#### [Provided text]
--- Start ---

Te gusta bailar? (Do you like to Dance?)

Funny moment: as we walked to and from Mulege we were sipping Tecates and a worker at one of the houses that was being renovated kept proclaiming, "Tecate!" as we passed them. Of course, we parrotted his proclamation, yelling, "Tecate!" right back at him. When in Rome...
Anyways, we made quesadillas and drinks, then I opted to have my own siesta. However, it was interrupted initially by some repair required on the second step leading to the upstairs patio/bedroom area. The step was cracked and broken, we'd been pretty much avoiding it while we stayed there, but now it was time to fix it. Some men also brought extra couches to the second floor. Oh, random interjection: the T-shirt Domingo would have bought if they had a size small read, "I'm not shy I just have a big dick." Haha. OK, so the siesta was further interrupted by the volume of Domingo's voice in particular, and everyone else in general.

Vete a la mierda! (Piss off!)

--- End ---

#### [Given task 1]
Your answer is an exact copy of the provided text.

#### [Records for the task]

--- Start ---

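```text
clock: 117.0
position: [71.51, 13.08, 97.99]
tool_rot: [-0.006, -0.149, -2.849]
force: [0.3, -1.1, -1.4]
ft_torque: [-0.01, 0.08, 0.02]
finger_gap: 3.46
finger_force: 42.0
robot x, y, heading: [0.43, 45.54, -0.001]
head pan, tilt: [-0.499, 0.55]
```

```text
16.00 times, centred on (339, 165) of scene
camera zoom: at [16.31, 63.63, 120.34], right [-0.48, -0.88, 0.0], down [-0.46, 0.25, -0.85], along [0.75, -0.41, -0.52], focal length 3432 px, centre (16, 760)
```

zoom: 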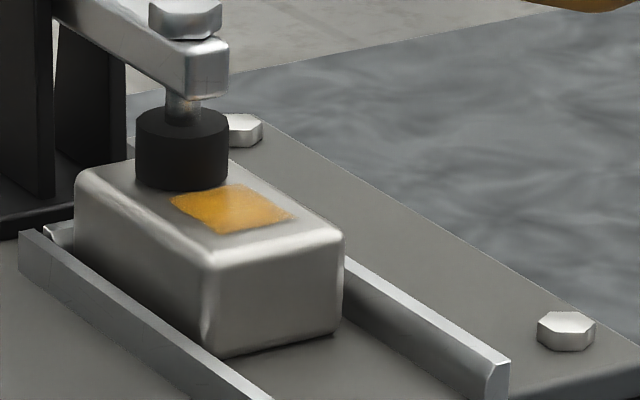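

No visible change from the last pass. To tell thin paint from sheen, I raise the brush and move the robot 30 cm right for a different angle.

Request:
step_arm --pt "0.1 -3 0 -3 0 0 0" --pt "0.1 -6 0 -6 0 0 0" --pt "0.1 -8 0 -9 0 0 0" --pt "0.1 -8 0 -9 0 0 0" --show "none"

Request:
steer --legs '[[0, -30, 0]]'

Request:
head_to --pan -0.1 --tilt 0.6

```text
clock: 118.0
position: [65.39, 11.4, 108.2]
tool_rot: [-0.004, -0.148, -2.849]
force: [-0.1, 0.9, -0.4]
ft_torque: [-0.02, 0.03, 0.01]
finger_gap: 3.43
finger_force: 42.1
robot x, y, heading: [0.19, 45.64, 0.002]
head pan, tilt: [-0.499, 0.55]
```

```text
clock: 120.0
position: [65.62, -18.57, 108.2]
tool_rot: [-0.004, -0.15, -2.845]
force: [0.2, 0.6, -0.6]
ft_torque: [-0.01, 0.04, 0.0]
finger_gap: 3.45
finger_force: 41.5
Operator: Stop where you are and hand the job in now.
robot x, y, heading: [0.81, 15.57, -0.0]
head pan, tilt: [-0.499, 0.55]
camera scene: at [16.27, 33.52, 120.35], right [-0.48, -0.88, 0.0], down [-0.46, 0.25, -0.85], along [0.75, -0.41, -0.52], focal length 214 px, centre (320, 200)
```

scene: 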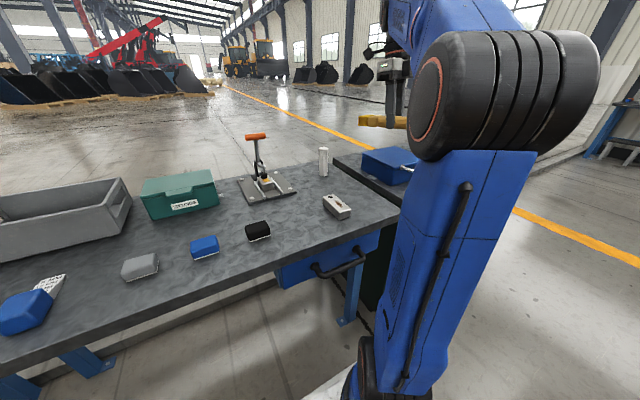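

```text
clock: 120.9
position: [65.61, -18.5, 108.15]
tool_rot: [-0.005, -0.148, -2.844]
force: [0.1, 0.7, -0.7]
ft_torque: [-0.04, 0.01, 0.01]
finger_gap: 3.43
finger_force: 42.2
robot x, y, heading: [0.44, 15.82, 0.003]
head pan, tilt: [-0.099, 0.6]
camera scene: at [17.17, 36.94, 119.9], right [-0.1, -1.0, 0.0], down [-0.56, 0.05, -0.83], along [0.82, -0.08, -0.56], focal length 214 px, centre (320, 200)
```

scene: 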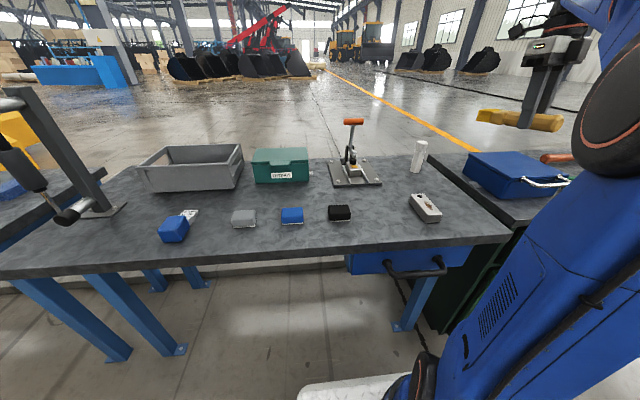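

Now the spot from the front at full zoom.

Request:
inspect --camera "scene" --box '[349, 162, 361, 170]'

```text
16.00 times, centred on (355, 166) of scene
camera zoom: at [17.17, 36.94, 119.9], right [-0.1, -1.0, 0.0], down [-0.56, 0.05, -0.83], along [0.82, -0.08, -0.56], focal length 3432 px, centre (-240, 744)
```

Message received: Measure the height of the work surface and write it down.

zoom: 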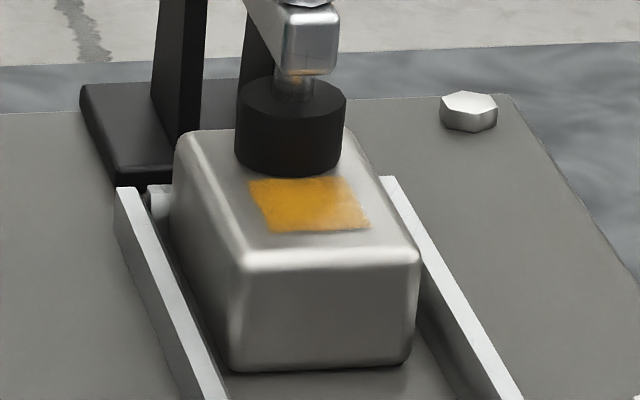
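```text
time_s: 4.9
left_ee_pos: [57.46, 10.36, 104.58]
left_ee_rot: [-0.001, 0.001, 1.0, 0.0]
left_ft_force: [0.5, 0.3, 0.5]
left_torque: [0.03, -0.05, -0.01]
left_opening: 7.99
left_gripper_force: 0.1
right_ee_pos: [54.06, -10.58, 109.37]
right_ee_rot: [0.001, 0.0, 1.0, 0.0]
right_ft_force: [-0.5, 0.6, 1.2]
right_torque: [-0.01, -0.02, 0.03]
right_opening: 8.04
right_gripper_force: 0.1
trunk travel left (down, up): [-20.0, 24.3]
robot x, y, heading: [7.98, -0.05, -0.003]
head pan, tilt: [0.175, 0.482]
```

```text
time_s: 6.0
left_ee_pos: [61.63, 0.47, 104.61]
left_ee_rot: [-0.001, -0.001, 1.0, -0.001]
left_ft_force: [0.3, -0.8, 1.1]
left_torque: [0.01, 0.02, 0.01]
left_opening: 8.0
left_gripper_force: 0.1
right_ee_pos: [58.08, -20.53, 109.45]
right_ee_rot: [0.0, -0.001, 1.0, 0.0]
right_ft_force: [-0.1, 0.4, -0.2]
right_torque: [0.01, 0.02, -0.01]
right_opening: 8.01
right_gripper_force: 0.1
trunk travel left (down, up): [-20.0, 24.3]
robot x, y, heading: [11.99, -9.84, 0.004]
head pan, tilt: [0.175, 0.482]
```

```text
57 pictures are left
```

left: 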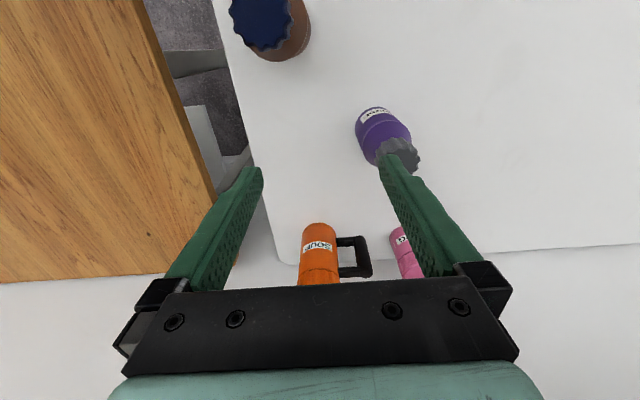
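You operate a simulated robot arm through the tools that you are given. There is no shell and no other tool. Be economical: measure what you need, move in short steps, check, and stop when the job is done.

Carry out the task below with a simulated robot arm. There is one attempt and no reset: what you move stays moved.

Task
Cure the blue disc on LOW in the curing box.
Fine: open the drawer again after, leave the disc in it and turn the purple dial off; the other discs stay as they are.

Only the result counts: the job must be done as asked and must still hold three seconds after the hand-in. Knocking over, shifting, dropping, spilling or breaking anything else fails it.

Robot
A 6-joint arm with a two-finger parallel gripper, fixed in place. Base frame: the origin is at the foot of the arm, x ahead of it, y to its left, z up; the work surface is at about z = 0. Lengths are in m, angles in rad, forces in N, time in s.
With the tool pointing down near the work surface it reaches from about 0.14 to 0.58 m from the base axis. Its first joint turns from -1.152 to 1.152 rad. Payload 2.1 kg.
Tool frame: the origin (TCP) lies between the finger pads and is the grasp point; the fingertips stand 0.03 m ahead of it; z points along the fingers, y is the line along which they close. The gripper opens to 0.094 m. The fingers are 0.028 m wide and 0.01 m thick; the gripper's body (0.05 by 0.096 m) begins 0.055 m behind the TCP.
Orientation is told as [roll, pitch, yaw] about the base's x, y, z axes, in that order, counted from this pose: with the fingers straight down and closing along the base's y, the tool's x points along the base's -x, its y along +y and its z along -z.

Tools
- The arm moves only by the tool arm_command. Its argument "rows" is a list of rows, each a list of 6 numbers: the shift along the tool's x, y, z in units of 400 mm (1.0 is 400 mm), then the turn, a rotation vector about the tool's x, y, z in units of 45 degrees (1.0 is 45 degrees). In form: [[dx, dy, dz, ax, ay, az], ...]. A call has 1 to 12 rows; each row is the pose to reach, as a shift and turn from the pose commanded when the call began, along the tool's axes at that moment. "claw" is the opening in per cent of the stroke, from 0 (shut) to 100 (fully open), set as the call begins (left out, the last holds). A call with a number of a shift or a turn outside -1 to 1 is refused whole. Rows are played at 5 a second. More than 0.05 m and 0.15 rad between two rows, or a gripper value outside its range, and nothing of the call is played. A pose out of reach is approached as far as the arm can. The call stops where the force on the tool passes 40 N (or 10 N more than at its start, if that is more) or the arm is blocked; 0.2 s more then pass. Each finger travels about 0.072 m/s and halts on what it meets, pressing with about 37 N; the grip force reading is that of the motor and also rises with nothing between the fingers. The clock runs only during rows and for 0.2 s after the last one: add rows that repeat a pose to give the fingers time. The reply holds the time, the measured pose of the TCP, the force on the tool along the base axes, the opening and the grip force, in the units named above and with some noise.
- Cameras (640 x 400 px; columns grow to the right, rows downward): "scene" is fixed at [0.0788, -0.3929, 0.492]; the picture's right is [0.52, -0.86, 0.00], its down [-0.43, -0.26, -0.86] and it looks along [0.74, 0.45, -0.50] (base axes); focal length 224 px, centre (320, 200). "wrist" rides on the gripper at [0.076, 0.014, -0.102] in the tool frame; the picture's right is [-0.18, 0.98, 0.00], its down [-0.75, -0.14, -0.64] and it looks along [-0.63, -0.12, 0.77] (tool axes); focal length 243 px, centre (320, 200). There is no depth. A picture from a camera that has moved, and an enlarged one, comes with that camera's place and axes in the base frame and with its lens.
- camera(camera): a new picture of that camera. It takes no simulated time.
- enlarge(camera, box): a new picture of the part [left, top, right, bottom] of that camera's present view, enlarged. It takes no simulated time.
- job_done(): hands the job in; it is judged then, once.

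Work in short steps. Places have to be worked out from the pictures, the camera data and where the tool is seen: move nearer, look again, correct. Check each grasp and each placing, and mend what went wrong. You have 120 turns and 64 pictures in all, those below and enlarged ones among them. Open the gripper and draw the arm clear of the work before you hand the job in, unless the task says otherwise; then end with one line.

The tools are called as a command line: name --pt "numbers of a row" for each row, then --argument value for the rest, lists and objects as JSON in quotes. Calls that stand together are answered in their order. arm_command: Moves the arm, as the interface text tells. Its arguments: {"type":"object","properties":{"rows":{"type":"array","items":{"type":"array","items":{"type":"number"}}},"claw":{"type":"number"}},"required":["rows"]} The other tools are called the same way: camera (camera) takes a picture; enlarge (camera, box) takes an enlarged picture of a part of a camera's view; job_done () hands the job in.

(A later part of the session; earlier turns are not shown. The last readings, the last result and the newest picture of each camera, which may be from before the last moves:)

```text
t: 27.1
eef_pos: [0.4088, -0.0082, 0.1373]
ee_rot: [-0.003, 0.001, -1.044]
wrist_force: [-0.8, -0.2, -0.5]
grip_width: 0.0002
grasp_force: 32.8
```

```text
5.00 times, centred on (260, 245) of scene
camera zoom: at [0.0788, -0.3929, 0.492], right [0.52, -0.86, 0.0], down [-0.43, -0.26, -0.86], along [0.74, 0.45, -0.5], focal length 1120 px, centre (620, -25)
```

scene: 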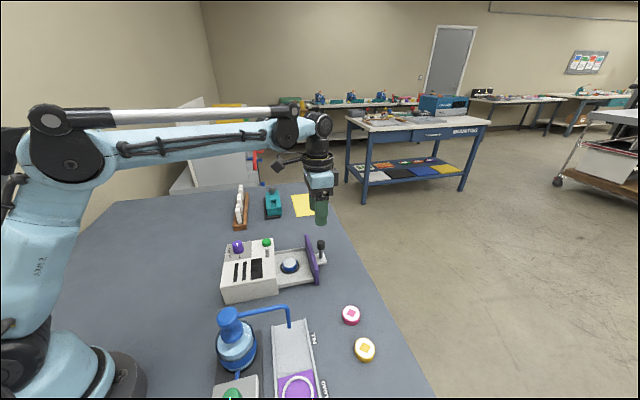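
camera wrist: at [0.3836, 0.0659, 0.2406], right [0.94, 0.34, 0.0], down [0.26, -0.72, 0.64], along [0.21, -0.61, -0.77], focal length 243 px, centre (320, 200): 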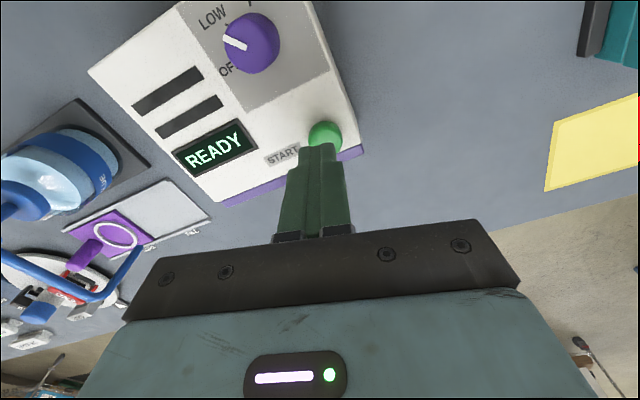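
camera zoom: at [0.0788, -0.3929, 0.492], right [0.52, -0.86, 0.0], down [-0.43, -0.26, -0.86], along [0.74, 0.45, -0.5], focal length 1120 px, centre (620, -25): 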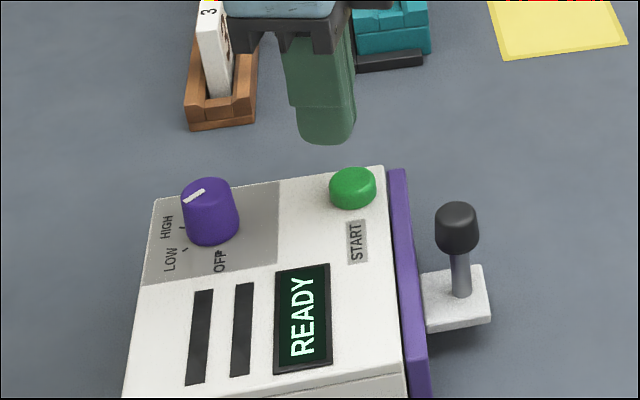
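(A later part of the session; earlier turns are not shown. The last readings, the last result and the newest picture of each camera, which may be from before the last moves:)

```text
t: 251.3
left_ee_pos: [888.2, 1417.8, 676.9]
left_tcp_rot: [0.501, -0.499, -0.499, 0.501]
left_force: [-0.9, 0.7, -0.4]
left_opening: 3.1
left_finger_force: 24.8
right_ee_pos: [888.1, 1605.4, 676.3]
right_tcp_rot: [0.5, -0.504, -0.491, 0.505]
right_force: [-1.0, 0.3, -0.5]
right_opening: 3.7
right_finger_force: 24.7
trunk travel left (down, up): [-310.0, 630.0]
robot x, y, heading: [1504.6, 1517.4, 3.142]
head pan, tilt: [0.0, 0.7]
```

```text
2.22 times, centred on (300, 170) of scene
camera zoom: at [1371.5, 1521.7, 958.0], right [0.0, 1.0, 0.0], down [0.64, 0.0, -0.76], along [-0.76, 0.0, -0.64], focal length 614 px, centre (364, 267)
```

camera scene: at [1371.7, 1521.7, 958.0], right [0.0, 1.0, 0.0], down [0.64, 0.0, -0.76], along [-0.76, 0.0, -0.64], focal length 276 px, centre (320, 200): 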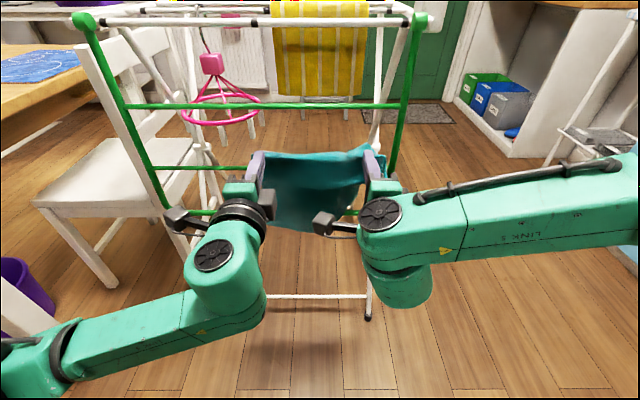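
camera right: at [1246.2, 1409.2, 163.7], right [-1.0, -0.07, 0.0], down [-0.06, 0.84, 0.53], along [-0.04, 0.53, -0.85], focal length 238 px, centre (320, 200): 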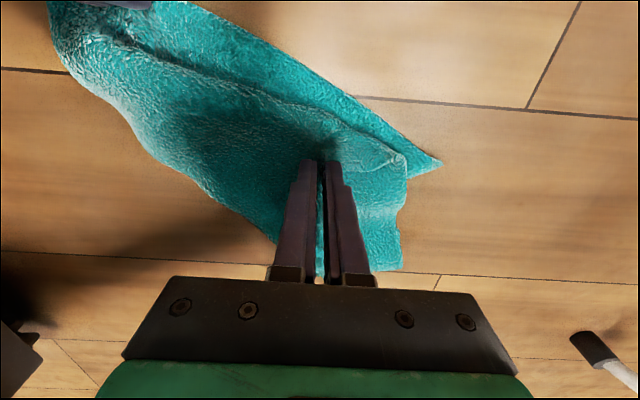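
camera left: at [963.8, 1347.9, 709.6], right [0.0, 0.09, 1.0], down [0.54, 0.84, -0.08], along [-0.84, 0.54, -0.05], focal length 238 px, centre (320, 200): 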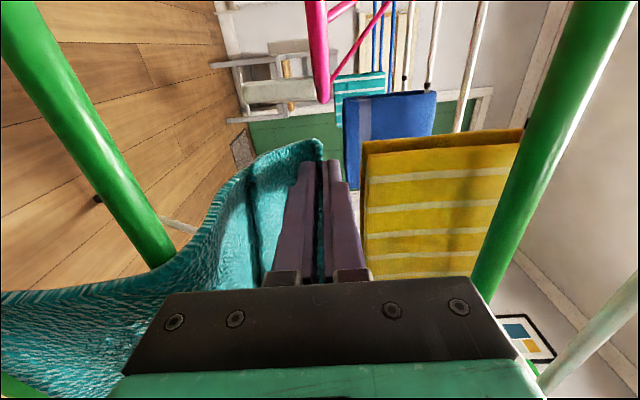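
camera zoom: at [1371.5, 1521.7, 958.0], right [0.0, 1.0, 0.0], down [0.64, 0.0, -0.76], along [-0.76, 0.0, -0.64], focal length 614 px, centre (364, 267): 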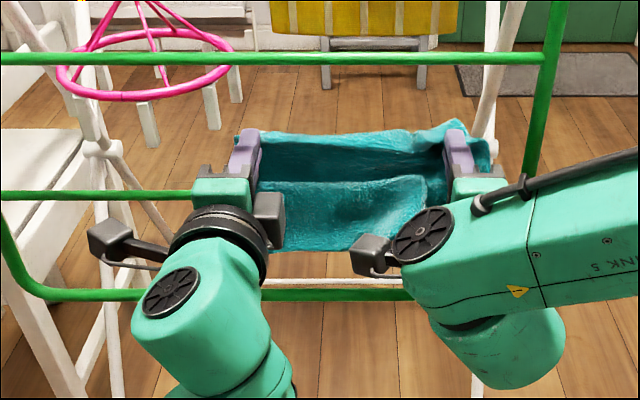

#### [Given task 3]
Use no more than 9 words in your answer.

--- End ---

#### [Given task 2]
What do the lines above say from the one containing "Cure the blue disc on LOW in the curing box." down to the one containing "With the tool"? Return them exactly, both end lines included, and only them.

#### [Complete output 1]
Te gusta bailar? (Do you like to Dance?)

Funny moment: as we walked to and from Mulege we were sipping Tecates and a worker at one of the houses that was being renovated kept proclaiming, "Tecate!" as we passed them. Of course, we parrotted his proclamation, yelling, "Tecate!" right back at him. When in Rome...
Anyways, we made quesadillas and drinks, then I opted to have my own siesta. However, it was interrupted initially by some repair required on the second step leading to the upstairs patio/bedroom area. The step was cracked and broken, we'd been pretty much avoiding it while we stayed there, but now it was time to fix it. Some men also brought extra couches to the second floor. Oh, random interjection: the T-shirt Domingo would have bought if they had a size small read, "I'm not shy I just have a big dick." Haha. OK, so the siesta was further interrupted by the volume of Domingo's voice in particular, and everyone else in general.

Vete a la mierda! (Piss off!)

#### [Complete output 2]
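Cure the blue disc on LOW in the curing box.
Fine: open the drawer again after, leave the disc in it and turn the purple dial off; the other discs stay as they are.

Only the result counts: the job must be done as asked and must still hold three seconds after the hand-in. Knocking over, shifting, dropping, spilling or breaking anything else fails it.

Robot
A 6-joint arm with a two-finger parallel gripper, fixed in place. Base frame: the origin is at the foot of the arm, x ahead of it, y to its left, z up; the work surface is at about z = 0. Lengths are in m, angles in rad, forces in N, time in s.
With the tool pointing down near the work surface it reaches from about 0.14 to 0.58 m from the base axis. Its first joint turns from -1.152 to 1.152 rad. Payload 2.1 kg.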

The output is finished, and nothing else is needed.